__Excerpted passage__
━━━━━━
間違い・ご指摘などあればご教示いただければと思います。
alt属性に結局何入れればいいのか問題
alt属性は入れるべきというのは聞いたことあるけど、実際どのように入れればいいのかわからないという方は多いと思います。明確な決まりがなく、適切ではない文言を入れたとしても目に見えてエラーが出るわけでもないため、曖昧な理解になりがちだと思います。
W3C WAIというWEBのアクセシビリティに関してのガイドラインの作成などをしている組織が「画像チュートリアル」というものを公開しています。「画像チュートリアル」ではalt属性の指定の仕方、具体的な事例や考え方が記載されています。このガイドを基準にしてalt属性を決めると、無駄に悩むことが減り、なぜこのような指定にしているかという根拠や参照元としての説得力もあるので、非常に有用だと思います。
世の中のサイトがどのようにalt属性を指定しているか見てみるとサイトによって違いがあり、一概にガイドライン通りに指定されているわけではないようでしたが、alt属性についての解説記事(思ったより見つからない)や、信頼できるWEB制作会社のサイトを見ると大体このガイドラインに沿った考え方をしているようでした。
━━━━━━
__Written request 1__
Provide the original wording of the excerpted passage from "W3C WAIというWEBの" as far as "で、非常に有用だと思います。".
__Written request 2__
Supply the part of the excerpted passage that comes after its last sentence.

[Logs of tool calls and replies]
━━━━━━
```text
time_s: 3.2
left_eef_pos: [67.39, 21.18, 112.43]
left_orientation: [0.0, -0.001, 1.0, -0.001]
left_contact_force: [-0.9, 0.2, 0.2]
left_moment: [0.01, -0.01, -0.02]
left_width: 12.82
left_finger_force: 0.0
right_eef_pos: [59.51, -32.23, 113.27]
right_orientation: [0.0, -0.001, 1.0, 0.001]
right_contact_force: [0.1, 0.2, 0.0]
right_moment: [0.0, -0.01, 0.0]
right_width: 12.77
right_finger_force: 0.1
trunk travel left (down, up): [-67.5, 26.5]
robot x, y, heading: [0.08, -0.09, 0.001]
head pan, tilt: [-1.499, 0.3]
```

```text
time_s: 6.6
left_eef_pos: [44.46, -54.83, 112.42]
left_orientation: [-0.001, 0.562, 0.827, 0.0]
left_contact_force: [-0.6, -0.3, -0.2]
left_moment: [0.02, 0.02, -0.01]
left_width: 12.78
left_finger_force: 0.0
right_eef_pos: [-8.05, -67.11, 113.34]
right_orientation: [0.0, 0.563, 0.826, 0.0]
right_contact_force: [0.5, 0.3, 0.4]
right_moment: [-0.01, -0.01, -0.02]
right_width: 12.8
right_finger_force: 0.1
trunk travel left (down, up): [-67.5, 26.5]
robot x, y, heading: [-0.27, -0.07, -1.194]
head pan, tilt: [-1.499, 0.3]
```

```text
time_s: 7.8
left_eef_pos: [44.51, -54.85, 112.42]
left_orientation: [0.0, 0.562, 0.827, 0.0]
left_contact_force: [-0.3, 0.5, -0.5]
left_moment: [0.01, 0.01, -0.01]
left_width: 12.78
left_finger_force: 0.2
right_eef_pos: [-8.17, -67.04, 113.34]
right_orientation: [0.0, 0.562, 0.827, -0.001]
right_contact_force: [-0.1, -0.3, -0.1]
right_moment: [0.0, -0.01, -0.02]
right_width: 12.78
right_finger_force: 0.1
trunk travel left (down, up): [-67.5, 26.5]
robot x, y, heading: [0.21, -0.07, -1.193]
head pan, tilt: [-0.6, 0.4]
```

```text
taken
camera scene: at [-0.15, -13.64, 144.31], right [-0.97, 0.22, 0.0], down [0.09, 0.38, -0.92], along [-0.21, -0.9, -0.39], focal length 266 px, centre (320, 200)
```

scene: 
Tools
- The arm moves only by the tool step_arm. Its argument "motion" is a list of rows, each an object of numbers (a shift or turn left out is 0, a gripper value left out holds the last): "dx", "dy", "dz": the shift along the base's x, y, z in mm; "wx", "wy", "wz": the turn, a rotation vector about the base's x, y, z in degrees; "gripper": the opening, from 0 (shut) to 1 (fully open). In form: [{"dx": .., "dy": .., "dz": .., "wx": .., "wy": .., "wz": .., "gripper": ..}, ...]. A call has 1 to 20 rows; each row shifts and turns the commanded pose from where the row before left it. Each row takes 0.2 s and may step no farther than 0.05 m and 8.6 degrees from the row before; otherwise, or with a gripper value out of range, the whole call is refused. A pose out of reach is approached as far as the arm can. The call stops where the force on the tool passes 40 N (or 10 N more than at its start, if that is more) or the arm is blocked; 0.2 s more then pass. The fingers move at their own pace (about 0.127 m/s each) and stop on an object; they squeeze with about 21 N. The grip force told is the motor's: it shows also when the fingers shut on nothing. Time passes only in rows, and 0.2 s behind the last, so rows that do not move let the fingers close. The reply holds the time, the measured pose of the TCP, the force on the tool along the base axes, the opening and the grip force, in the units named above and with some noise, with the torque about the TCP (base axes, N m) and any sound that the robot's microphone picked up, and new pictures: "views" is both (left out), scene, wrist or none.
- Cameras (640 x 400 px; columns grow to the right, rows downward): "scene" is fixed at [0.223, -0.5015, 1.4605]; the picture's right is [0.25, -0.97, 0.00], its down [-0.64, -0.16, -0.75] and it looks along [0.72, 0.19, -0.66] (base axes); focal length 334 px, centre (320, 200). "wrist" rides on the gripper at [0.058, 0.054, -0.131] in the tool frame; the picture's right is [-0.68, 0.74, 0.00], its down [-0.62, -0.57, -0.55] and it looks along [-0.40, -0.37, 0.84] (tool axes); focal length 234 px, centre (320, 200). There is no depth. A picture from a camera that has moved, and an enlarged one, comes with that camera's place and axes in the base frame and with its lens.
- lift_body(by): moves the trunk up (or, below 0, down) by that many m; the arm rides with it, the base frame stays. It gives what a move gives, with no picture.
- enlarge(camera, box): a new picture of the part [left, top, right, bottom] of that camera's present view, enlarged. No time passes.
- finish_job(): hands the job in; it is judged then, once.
━━━━━━
__Task answer 1__
W3C WAIというWEBのアクセシビリティに関してのガイドラインの作成などをしている組織が「画像チュートリアル」というものを公開しています。「画像チュートリアル」ではalt属性の指定の仕方、具体的な事例や考え方が記載されています。このガイドを基準にしてalt属性を決めると、無駄に悩むことが減り、なぜこのような指定にしているかという根拠や参照元としての説得力もあるので、非常に有用だと思います。

__Task answer 2__
なぜalt属性を設定するのか
- 目が見えない方などが読み上げ機能で情報を得るため
- SEOのため
- 画像が表示されない場合に代替テキストを表示するため
alt属性に入れた情報は読み上げ機能や画像が表示されなかった時の代替情報として使用されるため、アクセシビリティにおいて非常に重要です。また、SEOの観点でも影響があるとされています。
alt属性を設定することはデジタル庁のアクセシビリティのガイドブックでも必須項目とされています。
7つのカテゴリ
「画像チュートリアル」では画像を目的別に7つのカテゴリに分けています。その画像を使用する目的を考えることで、alt属性に何を入れるべきか判断することができます。
①Informative images 情報的な画像
②Decorative images 装飾的な画像
③Functional images 機能的な画像
④Images of text テキストの画像
⑤Complex images 複雑な画像
⑥Groups of images 画像のグループ
⑦Image maps イメージマップ
①Informative images 情報的な画像
概念や情報をグラフィカルに表す画像。通常は絵、写真、イラストなど。画像が表す短い説明を入れる。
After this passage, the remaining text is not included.